Last Thursday, a group of tourists reportedly landed at Philadelphia International Airport with elections on the brain.
More than just the regular visit to Philly to tour the birthplace of U.S. democracy, it appears the crowd of Brits and Aussies were sold a guided trek through the Mid-Atlantic from a company called Political Tours.
It promised a trip that would “[take] the political temperature and look at the huge battles ongoing within both parties.”
The American election system is sometimes referred to as a “political circus,” but considering what has recently happened in the UK and Australia last year, these tourists could have been looking for an escape from their own set of governmental woes.
What were the politigawkers supposed to be doing while in town?
One Democratic committee person in Philly heard the group were disrupting key get-out-the-vote work during the crucial pre-Election Day weekend, they wrote in Jezebel, by peppering organizers with questions.
As of Tuesday, city officials “haven’t heard a word about this company,” spokesperson Kevin Feeley told Billy Penn — or any others that promise to showcase the U.S. election system through Philadelphia’s political scene.
There have been no complaints of tourists interfering with actual polling locations, Feely added, despite reports of irritated canvassers.
Political Tours is a travel company started by Nicholas Wood, a former New York Times foreign correspondent, according to its website, which adds that Wood and wife Karen Davey have led these political tours in 30+ countries.

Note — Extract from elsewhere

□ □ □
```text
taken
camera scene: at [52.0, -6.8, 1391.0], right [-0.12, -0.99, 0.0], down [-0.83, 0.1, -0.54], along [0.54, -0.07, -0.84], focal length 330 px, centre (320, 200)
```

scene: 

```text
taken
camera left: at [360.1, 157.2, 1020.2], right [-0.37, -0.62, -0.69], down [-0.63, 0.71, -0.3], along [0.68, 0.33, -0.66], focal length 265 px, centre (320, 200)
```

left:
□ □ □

Nations and geographic areas whose inner workings the company has offered customers a chance to explore include the Baltics amidst the war between Ukraine and Russia; South Africa to see the aftermath of apartheid; and conflicts among various countries in the Middle East, per the site.
The current offering, labeled the “U.S. Midterms Tour,” runs from Nov. 3 to Nov. 9, wrapping up the morning after the election. (Is this really considered comparable to learning about an ongoing war or humanitarian crisis? Sigh.) The trip is advertised as starting with a few days in Philadelphia and Northeastern Pennsylvania, before decamping south to Washington DC to watch Election Day magic happen in the nation’s capital.
All that for the low price of £3950 ($4,555 USD) — not including airfare.
Historical tourism is certainly a large part of Philadelphia’s draw. From Independence Hall to the Liberty Bell, hordes of elementary school students and history-obsessed dads alike make their way around the city’s important landmarks to learn more about its role in national history.
But Political Tours advertises to UK and Australian audiences, who aren’t coming to learn about their heritage. Instead, they were promised a week of political rallies with candidate appearances and an election night spent with an unnamed national TV studio.
It’s hard to say what the tourists will have learned as they head back across the pond. We might not even know who won some of the key races — but at least we can make fun of the American political system on our own.